Entries from robot sessions
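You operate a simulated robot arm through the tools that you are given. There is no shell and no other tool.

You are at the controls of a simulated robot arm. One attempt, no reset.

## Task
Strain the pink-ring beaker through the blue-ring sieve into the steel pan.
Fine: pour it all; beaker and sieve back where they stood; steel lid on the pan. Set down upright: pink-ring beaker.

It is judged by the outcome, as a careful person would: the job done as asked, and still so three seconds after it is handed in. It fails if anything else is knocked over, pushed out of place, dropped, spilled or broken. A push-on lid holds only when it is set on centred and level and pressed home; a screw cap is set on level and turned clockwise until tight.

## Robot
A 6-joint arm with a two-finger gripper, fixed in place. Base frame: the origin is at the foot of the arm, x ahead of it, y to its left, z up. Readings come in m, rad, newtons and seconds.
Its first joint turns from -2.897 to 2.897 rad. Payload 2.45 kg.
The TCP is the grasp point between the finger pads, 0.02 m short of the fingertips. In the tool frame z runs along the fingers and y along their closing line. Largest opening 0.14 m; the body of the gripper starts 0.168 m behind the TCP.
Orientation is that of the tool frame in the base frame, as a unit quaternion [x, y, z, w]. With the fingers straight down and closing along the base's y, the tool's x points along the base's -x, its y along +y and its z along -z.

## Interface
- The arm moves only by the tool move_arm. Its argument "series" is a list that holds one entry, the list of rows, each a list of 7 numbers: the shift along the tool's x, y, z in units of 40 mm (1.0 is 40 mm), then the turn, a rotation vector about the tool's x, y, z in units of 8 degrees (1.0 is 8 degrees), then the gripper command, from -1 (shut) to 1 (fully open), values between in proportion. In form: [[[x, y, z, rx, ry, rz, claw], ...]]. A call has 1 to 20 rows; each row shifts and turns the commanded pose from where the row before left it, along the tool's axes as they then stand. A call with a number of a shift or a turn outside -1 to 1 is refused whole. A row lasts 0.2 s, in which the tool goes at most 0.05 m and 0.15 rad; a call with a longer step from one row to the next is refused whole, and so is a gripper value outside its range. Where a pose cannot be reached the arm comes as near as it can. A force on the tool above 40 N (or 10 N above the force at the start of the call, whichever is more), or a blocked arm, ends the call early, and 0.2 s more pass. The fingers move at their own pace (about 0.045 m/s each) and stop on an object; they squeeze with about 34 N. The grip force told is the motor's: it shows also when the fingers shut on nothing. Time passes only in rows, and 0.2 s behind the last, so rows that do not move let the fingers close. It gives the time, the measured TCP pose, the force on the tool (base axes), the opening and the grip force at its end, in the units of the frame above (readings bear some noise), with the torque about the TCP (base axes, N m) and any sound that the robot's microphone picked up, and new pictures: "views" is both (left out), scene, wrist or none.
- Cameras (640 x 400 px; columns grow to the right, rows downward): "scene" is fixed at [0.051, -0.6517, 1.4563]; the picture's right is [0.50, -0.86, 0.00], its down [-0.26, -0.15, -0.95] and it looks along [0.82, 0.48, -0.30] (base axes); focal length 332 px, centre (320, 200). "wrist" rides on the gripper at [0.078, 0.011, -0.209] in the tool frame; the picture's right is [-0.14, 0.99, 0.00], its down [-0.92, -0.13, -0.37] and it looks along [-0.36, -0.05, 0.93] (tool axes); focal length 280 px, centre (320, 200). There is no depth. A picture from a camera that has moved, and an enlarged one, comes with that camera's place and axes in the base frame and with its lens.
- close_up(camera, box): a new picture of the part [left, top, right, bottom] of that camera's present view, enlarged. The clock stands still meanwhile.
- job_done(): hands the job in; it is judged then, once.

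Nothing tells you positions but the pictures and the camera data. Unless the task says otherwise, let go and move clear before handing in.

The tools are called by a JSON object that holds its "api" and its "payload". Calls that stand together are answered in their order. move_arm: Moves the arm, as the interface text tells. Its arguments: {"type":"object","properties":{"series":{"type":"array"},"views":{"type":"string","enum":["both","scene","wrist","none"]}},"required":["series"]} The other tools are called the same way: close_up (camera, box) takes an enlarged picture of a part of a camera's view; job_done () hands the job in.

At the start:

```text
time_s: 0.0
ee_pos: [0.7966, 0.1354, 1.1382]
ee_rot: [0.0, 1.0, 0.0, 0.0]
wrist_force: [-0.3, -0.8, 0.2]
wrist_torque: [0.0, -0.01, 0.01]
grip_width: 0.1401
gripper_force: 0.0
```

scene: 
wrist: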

...

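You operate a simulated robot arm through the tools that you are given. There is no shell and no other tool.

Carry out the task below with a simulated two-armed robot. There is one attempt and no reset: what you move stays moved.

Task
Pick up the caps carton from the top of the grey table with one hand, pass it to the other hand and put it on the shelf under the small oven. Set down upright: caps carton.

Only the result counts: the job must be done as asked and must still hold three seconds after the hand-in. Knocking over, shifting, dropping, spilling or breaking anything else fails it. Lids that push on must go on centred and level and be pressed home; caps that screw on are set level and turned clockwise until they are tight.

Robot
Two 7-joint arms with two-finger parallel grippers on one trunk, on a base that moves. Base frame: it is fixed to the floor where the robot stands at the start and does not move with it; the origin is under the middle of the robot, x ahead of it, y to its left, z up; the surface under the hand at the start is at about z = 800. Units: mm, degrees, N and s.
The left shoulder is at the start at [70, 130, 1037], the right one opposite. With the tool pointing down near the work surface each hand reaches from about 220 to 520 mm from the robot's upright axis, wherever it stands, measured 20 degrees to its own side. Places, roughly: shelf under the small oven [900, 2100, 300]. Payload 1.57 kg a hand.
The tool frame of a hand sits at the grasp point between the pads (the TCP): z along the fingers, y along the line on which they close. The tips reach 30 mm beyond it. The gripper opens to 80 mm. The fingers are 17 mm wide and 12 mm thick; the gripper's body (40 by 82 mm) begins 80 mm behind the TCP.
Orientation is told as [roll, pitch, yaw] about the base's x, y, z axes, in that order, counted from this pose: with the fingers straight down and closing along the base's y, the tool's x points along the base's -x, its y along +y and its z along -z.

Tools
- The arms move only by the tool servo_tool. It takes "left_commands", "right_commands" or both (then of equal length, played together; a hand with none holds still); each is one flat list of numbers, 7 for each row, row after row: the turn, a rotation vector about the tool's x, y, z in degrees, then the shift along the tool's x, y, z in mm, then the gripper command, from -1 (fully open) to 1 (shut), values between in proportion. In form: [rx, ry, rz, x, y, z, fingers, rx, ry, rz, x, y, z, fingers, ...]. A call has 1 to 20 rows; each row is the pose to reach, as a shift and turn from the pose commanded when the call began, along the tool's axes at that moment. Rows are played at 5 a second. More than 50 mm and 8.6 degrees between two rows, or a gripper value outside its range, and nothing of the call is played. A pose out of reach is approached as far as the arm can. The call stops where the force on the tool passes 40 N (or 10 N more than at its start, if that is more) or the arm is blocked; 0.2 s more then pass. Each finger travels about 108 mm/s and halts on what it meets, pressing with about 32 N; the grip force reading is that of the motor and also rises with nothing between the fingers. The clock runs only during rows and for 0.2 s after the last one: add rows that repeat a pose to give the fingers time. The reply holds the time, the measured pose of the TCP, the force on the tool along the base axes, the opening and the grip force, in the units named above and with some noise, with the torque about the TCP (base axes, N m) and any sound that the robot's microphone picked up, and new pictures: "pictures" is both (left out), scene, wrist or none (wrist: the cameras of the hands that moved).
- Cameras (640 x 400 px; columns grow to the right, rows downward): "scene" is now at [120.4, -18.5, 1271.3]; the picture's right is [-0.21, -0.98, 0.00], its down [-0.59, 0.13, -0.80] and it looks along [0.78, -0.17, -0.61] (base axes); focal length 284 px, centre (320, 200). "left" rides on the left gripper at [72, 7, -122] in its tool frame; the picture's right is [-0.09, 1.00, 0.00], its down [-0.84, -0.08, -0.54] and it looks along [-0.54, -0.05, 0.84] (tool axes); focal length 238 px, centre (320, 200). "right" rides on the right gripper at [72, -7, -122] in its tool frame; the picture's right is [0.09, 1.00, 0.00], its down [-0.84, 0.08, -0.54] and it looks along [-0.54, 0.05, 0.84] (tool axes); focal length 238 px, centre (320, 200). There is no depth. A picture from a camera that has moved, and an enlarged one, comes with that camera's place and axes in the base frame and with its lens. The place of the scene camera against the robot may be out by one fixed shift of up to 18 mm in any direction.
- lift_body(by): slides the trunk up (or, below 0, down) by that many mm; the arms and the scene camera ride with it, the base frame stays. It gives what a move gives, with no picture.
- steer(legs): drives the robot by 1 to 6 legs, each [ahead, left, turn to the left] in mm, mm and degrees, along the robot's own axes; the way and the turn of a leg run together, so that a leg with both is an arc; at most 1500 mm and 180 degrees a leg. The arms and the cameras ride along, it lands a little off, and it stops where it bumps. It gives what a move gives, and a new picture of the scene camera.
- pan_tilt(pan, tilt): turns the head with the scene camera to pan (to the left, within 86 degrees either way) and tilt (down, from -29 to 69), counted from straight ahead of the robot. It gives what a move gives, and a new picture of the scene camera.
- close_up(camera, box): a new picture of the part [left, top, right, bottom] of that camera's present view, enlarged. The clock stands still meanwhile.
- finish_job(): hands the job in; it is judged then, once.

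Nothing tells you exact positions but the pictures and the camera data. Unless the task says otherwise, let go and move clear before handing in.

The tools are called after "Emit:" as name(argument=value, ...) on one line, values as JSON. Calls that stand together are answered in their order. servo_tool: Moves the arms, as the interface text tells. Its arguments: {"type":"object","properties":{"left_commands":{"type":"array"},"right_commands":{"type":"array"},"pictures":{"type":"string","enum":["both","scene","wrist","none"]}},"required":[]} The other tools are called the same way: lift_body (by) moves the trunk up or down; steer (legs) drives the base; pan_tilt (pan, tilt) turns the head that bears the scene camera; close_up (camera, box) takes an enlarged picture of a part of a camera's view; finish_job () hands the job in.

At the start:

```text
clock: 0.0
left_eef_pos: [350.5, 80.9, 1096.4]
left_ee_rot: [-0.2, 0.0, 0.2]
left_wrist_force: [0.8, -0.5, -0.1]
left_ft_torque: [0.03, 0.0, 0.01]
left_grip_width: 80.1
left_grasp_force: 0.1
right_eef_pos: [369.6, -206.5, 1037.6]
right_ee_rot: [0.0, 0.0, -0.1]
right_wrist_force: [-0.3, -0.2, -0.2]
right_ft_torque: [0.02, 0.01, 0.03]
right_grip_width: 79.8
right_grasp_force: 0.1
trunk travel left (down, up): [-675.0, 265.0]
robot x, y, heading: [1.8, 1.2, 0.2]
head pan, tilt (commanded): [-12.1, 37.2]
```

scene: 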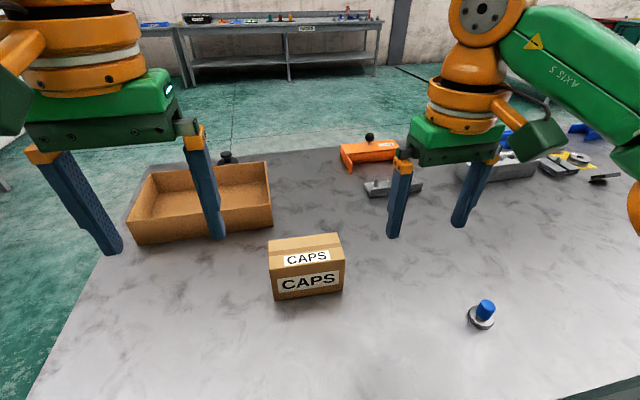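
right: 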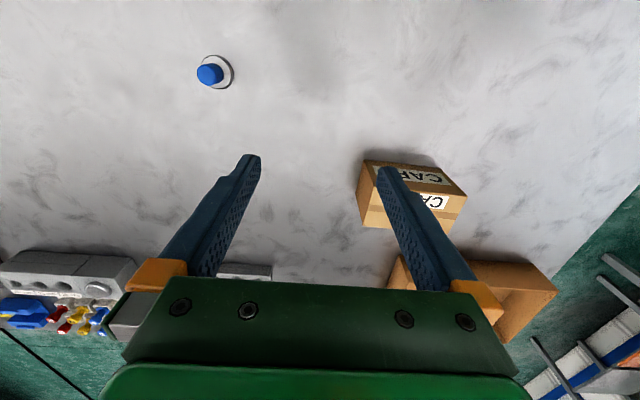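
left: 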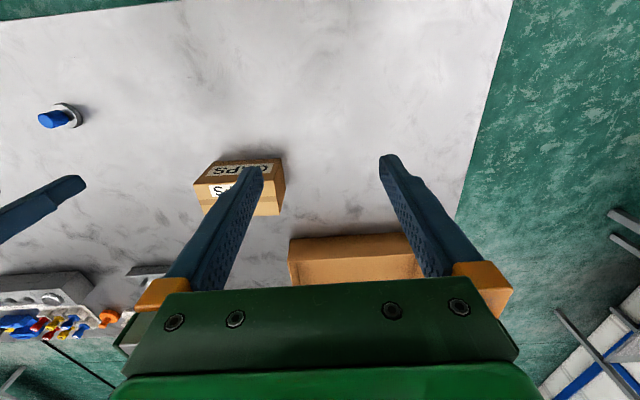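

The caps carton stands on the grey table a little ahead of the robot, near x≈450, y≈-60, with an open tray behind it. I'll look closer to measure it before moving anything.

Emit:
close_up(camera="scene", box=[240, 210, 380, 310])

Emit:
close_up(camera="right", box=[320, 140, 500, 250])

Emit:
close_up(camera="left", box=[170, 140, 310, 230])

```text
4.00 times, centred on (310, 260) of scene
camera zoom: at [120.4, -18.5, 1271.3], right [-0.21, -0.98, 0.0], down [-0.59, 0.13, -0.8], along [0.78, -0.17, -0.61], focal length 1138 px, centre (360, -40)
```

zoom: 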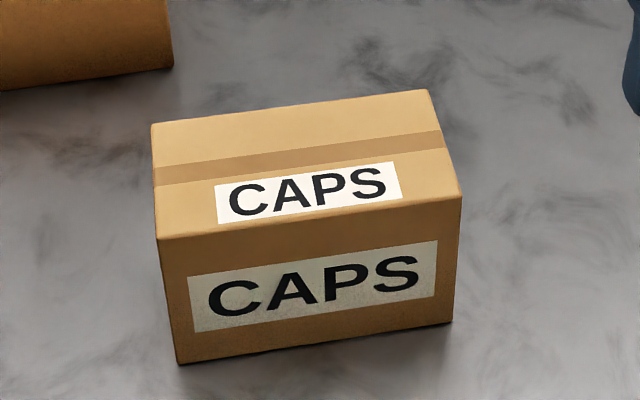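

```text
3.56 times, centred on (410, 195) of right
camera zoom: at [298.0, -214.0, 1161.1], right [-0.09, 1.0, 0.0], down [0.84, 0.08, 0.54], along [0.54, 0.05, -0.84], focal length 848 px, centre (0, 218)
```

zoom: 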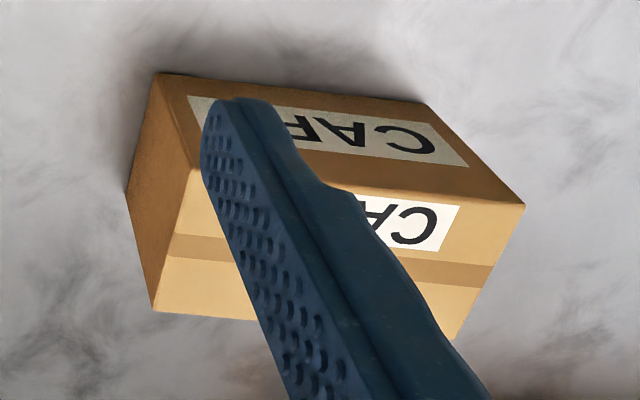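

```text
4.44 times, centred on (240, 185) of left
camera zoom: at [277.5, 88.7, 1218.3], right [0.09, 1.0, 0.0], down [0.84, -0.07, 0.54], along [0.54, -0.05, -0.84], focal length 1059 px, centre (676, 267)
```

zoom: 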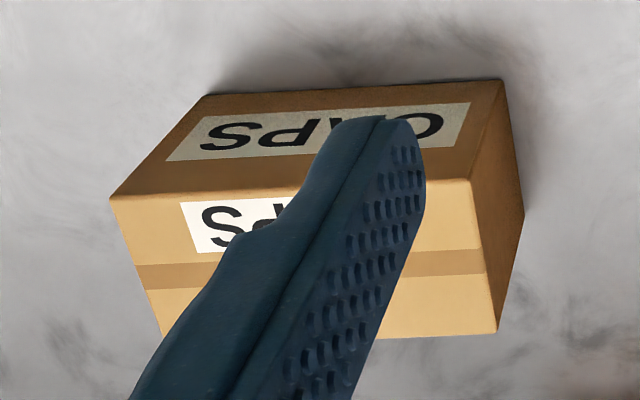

» **What this task involves**: Exactly and only the lines from the line that contains "Orientation is that" through the line that contains "## Interface" are to be repeated as they stand. Set them out as a list numbered 1., 2., 3. and so on, without blank lines.

» **Exercise output**:
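1. Orientation is that of the tool frame in the base frame, as a unit quaternion [x, y, z, w]. With the fingers straight down and closing along the base's y, the tool's x points along the base's -x, its y along +y and its z along -z.
2. ## Interface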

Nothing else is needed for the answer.